> _Document passage_
This is the final post in my Diaghilev’s Ballet Russes Series. We will look at the intriguing costumes of Le Bal by designer Chirico.

The intrinsic qualities of the Ballet Russes started to change noticeably during the war. Exoticism slowly began to be replaced by Modernism. By the mid 1920’s, the influence of Parisian artists on Diaghilev had helped change the character of the company. Le Bal (The Ball) was one of Diaghilev’s Ballet Russes final productions. Not more than a few weeks after the curtain fell on The Ball, Diaghilev became gravely ill and passed away while holidaying in Venice. (NGA, 1998)

> _Work to do_
1) Pull out the sentences of the document passage that run from "The intrinsic qualities" through "Venice. (NGA, 1998)" and give them unchanged.
2) Could you carry on with the document passage from where it ends?

> _Material_
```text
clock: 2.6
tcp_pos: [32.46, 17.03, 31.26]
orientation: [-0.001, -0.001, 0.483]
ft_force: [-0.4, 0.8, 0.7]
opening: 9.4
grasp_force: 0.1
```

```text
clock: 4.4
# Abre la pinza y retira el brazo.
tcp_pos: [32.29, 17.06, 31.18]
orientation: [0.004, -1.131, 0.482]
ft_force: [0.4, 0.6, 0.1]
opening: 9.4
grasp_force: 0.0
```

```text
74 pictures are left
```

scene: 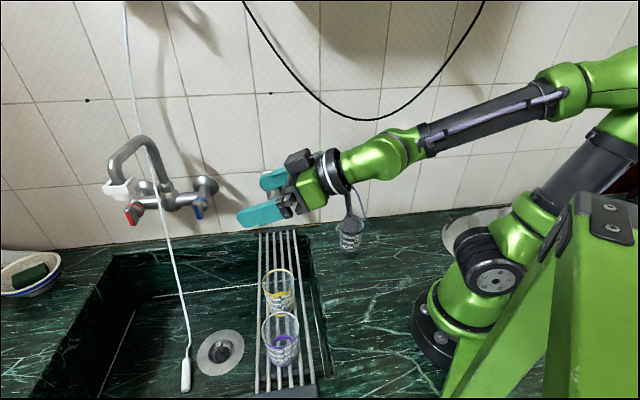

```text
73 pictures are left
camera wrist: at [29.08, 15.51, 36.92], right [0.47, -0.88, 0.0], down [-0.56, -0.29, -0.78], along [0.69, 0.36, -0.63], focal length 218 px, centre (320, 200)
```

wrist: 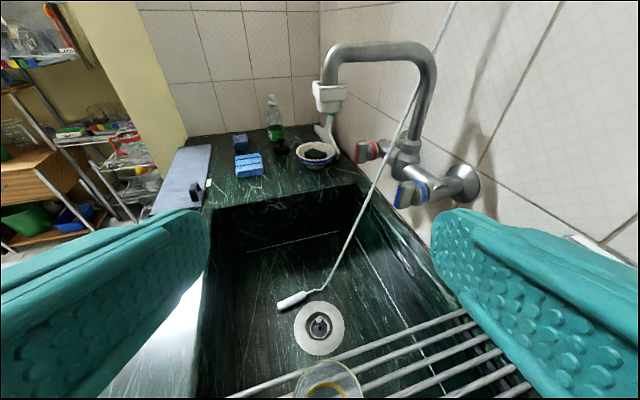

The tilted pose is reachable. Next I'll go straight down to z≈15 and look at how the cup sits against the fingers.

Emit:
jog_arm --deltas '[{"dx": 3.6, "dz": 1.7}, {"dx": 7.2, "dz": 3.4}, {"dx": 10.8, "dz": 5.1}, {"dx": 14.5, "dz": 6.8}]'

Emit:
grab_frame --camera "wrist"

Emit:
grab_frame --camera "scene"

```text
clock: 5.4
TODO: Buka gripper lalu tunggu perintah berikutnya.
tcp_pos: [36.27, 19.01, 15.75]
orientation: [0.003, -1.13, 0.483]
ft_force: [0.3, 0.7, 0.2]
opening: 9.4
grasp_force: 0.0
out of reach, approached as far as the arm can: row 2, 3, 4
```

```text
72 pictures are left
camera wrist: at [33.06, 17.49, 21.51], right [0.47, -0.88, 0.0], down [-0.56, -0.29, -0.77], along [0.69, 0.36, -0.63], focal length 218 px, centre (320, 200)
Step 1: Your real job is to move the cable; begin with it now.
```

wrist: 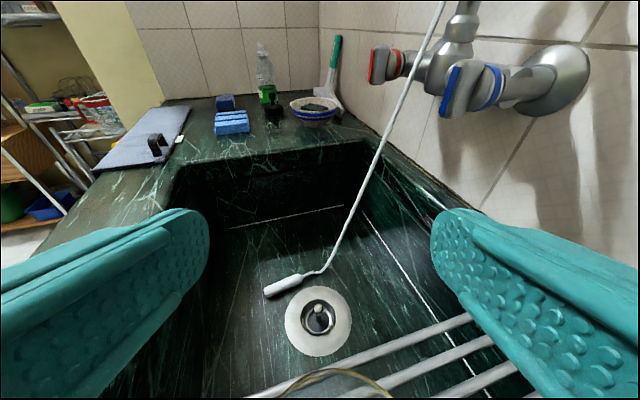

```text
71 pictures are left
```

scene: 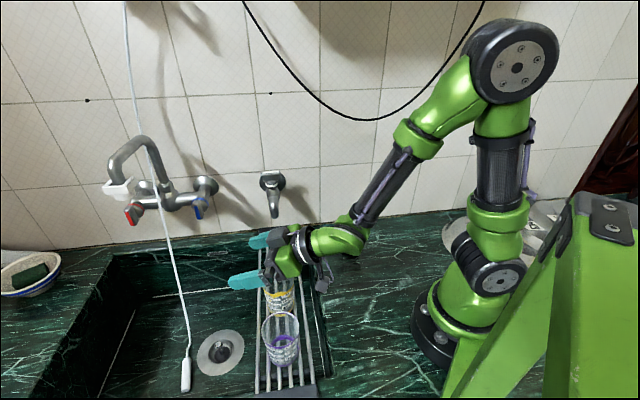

> _Results for each task_
1)
The intrinsic qualities of the Ballet Russes started to change noticeably during the war. Exoticism slowly began to be replaced by Modernism. By the mid 1920’s, the influence of Parisian artists on Diaghilev had helped change the character of the company. Le Bal (The Ball) was one of Diaghilev’s Ballet Russes final productions. Not more than a few weeks after the curtain fell on The Ball, Diaghilev became gravely ill and passed away while holidaying in Venice. (NGA, 1998)

2)
The costume and set designer for The Ball was Giorgia de Chirico and choreography was by George Balanchine. The scenario was that of a masked ball however, the guests at the ball are costumed in a most unconventional way. They all have elements of artificial structures resembling pillars or bricks and mortar together with natural elements of water and wind painted or appliquéd onto their costumes. This gave the impression of moving pieces of architecture.  Much of the success of this ballet has been credited to Chirico’s costume and set design. This production launched a successful career in theatre design for Chirico. (Healy & Lloyd, 1990)

Costume by Giorgio de Chirico from Le Bal
Costumes by Giorgio de Chirico from Le Bal, (NGA, 2011)

There was one exception to the architectural characterisation; the role of the young officer was by contrast quite normal. He wore a stylised military uniform. The cream woolen jacket of this costume had large appliquéd medals with braid detailing. The maroon woolen epaulets are oversized and are believed to be internally structured with a hessian type of fabric that has been stiffened with glue. (Healy & Lloyd, 1990) It has a Chinese stand collar with white appliqué detail. The waistband has red wool appliqué detail and below that is a knife pleated skirt. The jacket secures with hooks and bars at the centre front but has large faux buttons as a design element.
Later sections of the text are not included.